SET TASK 1:
Give the stretch of the page text that starts with "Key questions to" and ends with "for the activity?", unchanged.
SET TASK 2:
Supply the part of the page text that comes after its last sentence.

DATA EXTRACT:
========================
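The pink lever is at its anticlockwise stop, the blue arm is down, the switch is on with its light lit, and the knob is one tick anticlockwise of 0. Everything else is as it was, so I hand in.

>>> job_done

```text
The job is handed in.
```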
========================
PAGE TEXT:
Everyone is talking side hustles these days, and it happens even more around tax time.  So you look at your taxes for the year and think, I need a business to be able to deduct more things, right?  Well, it’s not quite that easy.  You see the IRS has specific rules regarding small businesses and self employment income to be eligible to deduct business expenses.   The most notable of course is your business must be expected to generate more revenue than deductions (profits) in 3 out of 5 operating years or it may be disqualified and considered a hobby, with no write offs.

Here is more info from the IRS website (https://www.irs.gov/newsroom/know-the-difference-between-a-hobby-and-a-business):

Key questions to consider

Is the activity conducted like a business?

  • Does the taxpayer maintain complete and accurate books and records?
  • Does the taxpayer do the activity in the same way as similar profitable activities?

Does the taxpayer change their methods of operation to improve profitability?

  • Does the taxpayer advertise or promote the activity?
  • Does the taxpayer work to secure suppliers or products necessary for the activity?
========================
EXERCISE RESPONSE 1:
Key questions to consider

Is the activity conducted like a business?

  • Does the taxpayer maintain complete and accurate books and records?
  • Does the taxpayer do the activity in the same way as similar profitable activities?

Does the taxpayer change their methods of operation to improve profitability?

  • Does the taxpayer advertise or promote the activity?
  • Does the taxpayer work to secure suppliers or products necessary for the activity?

EXERCISE RESPONSE 2:
What is the taxpayer or their advisors’ expertise in the activity?

  • Has the taxpayer, or their advisors, prepared for the activity by extensive study of its accepted business, economic, and scientific practices?
  • Does the taxpayer follow the accepted business practices or advice of experts when they pursue the activity?

Is the activity a main source of income for the taxpayer?

  • Does the taxpayer spend much of their personal time and effort on the activity, particularly if the activity does not have personal or recreational aspects?
  • Has the taxpayer pursued the activity full-time or part-time?
  • Does the taxpayer employ competent and qualified persons to perform the activity?

Has the taxpayer made or expect to make a profit?

  • Has the taxpayer engaged in similar activities in the past and converted them from unprofitable to profitable enterprises?
  • Does the taxpayer intend to profit from appreciation in the value of assets, such as land, used in the activity?

Is the activity profitable in some years?

  • Does the taxpayer occasionally have a small profit from the activities that is offset by large investments they have made or suffering large losses?
  • Has the taxpayer made substantial profit from the activity?
  • Could the activity earn a substantial ultimate profit in a highly speculative venture?

Do any losses from the activity fall beyond the taxpayer’s control or are they normal in the startup phase of their type of business?

  • Do the taxpayer’s losses continue beyond the period which would be necessary to bring their activity into profitable status?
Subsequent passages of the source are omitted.